More and more people today find they must do more and more reading. Professional men, businessmen, and work­ers who want to get ahead faster in industry are learning that the road to advancement leads through masses of printed words. Men and women everywhere feel the need to absorb a flood of new information in order to understand thought cur­rents moving through the world. They must read faster — and better.

With such a need apparent, the staff of This Week Maga­zine began a survey of the techniques which have developed the new methods of what may be called Modern Reading. We became convinced that these techniques produced dramatic results in faster reading time and were training people in a better,  more intelligent way of reading.

Schools and colleges have discovered that courses in read­ing skills give enormous aid to students struggling under the heavier loads of today's scholastic programs. Young men and women trained in Modern Reading show distinct advantages over those who lack this kind of preparation.

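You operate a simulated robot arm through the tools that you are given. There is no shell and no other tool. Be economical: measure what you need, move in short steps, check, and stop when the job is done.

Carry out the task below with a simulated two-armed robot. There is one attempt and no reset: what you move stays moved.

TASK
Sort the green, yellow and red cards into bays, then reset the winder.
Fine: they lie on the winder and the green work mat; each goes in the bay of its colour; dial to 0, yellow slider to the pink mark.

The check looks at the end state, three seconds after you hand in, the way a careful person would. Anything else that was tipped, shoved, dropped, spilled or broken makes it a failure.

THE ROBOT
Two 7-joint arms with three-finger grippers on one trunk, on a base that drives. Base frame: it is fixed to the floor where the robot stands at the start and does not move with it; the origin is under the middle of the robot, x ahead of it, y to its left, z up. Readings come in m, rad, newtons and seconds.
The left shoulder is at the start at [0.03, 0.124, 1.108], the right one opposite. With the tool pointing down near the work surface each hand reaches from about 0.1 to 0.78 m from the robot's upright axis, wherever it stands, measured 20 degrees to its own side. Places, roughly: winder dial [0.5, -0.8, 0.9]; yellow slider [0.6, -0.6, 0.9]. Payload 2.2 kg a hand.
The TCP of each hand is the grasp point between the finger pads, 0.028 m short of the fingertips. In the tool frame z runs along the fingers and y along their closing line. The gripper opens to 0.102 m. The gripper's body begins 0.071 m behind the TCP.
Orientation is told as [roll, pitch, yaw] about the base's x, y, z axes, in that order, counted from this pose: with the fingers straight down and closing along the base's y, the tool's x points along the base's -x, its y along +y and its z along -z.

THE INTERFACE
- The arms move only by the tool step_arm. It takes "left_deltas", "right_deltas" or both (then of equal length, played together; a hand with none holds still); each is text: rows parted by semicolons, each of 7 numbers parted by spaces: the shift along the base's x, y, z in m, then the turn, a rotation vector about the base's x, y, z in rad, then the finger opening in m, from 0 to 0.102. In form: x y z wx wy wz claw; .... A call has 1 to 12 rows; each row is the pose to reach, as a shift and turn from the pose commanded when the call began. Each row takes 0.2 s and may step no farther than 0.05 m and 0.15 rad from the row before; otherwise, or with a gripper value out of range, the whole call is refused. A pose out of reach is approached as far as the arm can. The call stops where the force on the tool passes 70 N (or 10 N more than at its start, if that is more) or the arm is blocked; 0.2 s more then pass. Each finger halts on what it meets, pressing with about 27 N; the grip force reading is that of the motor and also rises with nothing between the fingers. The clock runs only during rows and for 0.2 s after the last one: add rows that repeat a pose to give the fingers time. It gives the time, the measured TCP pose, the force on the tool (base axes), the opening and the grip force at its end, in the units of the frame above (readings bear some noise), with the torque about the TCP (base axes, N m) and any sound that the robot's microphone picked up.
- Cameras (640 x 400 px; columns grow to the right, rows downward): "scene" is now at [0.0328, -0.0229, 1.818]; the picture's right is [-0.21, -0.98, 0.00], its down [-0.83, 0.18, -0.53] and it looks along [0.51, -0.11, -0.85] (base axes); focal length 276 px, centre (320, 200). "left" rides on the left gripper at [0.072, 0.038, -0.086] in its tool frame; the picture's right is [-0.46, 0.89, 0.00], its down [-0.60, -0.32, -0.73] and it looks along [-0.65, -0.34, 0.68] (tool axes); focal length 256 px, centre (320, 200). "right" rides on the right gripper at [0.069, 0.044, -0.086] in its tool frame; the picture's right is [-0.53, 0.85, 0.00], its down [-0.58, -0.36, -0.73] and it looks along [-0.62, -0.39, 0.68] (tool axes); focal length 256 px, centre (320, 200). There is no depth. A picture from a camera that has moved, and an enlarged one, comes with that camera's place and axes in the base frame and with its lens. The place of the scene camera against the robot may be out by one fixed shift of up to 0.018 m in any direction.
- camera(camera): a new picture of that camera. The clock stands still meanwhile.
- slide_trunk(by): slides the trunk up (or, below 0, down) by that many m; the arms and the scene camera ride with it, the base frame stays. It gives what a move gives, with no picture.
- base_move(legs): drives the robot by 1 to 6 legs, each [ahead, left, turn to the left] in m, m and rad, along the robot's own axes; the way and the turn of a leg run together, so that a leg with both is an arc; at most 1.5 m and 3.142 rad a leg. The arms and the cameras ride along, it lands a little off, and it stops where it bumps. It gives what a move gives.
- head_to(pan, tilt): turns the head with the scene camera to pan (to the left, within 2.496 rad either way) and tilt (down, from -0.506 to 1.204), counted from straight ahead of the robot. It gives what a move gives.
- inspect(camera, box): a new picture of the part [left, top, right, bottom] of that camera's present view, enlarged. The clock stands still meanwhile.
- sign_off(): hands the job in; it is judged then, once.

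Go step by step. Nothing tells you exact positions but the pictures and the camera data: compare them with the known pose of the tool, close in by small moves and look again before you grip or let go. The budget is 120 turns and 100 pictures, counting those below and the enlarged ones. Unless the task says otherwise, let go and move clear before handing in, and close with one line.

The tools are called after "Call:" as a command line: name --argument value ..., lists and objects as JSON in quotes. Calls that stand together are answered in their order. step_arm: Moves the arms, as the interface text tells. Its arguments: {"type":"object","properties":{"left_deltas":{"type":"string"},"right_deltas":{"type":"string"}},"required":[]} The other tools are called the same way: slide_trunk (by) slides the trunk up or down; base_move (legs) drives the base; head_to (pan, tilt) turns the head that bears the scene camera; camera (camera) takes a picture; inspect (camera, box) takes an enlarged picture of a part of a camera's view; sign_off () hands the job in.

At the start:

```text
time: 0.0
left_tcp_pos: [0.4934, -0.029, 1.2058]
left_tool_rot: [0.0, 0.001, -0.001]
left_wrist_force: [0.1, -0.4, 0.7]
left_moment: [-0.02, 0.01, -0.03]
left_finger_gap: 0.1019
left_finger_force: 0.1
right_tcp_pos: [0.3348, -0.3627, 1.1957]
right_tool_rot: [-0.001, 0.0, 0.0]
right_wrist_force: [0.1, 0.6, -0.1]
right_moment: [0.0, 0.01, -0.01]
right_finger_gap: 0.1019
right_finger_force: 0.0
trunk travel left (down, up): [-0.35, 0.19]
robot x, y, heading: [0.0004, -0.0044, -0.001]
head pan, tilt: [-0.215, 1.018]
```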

It seemed to us that we could perform a real service for our readers if we were to give them articles in the magazine which expressly dramatized the skills of Modern Reading. From the several authorities in the field we picked The Reading Laboratory of New York City and William S. Schaill, its presi­dent, as our consultants. The Reading Laboratory, organized in 1950, is one of the pioneers in developing the techniques of Modern Reading. From New York, and other offices in Phila­delphia and San Francisco, this organization sends teams of experts into schools and colleges as well as into important business firms in this country and overseas to conduct execu­tive courses in Advanced Modern Reading.

There was such an immediate response to the articles in This Week Magazine that we asked Mr. Schaill to expand them into a book, not only for individual readers but to meet the need of the many teachers who have written asking when the series would be available. In keeping with the principles of reading faster, it will not take you long to learn from this book the method of Modern Reading. But, as Mr. Schaill points out, you must concentrate and drill yourself in the techniques until you practice them instinctively, and that takes longer. I believe the reward is worth the fullness of effort.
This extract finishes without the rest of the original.